President Donald Trump lied to reporters at the White House on Wednesday night, in his first remarks about the anonymous New York Times op-ed in which a senior administration official described him as amoral, ill-informed, and unfit for office.
When the president was asked for his response to the allegation, he first dismissed it as an illustration of “the dishonest media.” He then defended his record and reached inside his jacket pocket to find the text of an article which, he said, bolstered his case that “nobody has done what this administration has done in terms of getting things passed and getting things through.”
The president made a show of reading the article’s headline out loud — “Trump breaks the record for budget gridlock wins; scores big win” — held it aloft proudly, and read out more phrases from the text as he gave a deeply confusing account of the record he was proud to have broken.
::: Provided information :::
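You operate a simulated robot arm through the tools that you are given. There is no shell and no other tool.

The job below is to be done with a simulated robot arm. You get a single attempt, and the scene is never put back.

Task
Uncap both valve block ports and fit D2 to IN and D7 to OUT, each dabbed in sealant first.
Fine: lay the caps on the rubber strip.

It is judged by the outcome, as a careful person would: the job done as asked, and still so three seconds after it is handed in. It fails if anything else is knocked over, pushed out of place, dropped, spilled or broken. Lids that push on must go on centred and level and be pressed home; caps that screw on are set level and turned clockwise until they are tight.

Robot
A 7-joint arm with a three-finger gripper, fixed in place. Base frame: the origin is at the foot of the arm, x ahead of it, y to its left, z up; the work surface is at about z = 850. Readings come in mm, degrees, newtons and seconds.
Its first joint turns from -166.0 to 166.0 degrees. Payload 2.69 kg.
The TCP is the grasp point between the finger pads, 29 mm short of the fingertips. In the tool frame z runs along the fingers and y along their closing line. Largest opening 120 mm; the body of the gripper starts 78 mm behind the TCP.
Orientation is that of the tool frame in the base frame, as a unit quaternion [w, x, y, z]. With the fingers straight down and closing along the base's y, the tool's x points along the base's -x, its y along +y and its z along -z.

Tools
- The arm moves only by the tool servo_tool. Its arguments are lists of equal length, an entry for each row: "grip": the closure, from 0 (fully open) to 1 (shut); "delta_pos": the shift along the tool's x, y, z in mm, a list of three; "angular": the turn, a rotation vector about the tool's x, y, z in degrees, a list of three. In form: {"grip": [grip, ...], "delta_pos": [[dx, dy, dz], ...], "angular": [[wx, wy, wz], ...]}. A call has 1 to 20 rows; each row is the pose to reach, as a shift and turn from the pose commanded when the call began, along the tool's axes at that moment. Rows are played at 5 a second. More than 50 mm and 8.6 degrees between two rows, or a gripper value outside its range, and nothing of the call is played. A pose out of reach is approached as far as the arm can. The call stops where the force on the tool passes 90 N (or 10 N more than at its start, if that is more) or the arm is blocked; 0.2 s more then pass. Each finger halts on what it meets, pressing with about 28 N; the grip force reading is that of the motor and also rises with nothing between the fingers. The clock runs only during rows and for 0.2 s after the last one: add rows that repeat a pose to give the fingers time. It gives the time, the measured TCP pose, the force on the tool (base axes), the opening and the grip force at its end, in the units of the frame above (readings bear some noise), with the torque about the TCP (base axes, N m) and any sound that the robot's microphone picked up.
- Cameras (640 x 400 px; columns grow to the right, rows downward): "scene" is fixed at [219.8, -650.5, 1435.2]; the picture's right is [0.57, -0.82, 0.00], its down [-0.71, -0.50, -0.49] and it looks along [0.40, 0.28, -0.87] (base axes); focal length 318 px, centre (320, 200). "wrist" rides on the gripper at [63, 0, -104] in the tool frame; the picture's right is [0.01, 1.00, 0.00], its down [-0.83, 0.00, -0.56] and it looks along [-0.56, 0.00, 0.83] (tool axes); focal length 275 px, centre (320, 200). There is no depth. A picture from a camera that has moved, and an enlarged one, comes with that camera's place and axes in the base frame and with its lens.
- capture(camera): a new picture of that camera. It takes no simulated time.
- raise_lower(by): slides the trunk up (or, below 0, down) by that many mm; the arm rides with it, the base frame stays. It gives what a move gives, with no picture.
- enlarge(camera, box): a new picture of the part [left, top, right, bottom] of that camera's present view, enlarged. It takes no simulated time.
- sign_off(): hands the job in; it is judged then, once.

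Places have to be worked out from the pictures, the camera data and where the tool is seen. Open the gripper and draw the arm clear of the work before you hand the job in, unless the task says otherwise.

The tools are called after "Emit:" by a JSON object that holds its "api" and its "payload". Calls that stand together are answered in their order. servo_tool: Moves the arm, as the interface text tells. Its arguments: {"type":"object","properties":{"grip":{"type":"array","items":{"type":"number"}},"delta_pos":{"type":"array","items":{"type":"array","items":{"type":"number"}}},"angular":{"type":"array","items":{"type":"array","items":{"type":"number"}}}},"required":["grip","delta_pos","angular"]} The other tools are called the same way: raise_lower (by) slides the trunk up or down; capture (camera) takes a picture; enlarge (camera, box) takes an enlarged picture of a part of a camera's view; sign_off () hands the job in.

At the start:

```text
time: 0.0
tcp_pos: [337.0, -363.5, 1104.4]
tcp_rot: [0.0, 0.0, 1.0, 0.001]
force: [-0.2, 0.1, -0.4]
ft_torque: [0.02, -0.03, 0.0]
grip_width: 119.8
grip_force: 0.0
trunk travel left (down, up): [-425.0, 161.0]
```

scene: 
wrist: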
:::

“So for 20 years — it’s a 20-year record — for a 20-year record,” the president said, “they call it ‘the “fouled-up” budget gridlock’ and ‘scores big win.’ Here is the thing. So this just came out. So in 20 years, it hasn’t been like it is now. It’s — we broke — we broke it.”
Close readers of the Trump presidency will not be shocked to learn that there is no mention at all of any record in the real text of the article. The actual headline, visible in an image of the printout captured by Associated Press photographer Susan Walsh, is, in fact, “Trump breaks 20-year ‘fouled up’ budget gridlock, scores big wins.”
That report, from the pro-Trump Washington Examiner columnist Paul Bedard, was about the unified Republican government managing to avoid the disagreements over spending that were common in the past 20 years, when the White House and Congress were often controlled by different parties.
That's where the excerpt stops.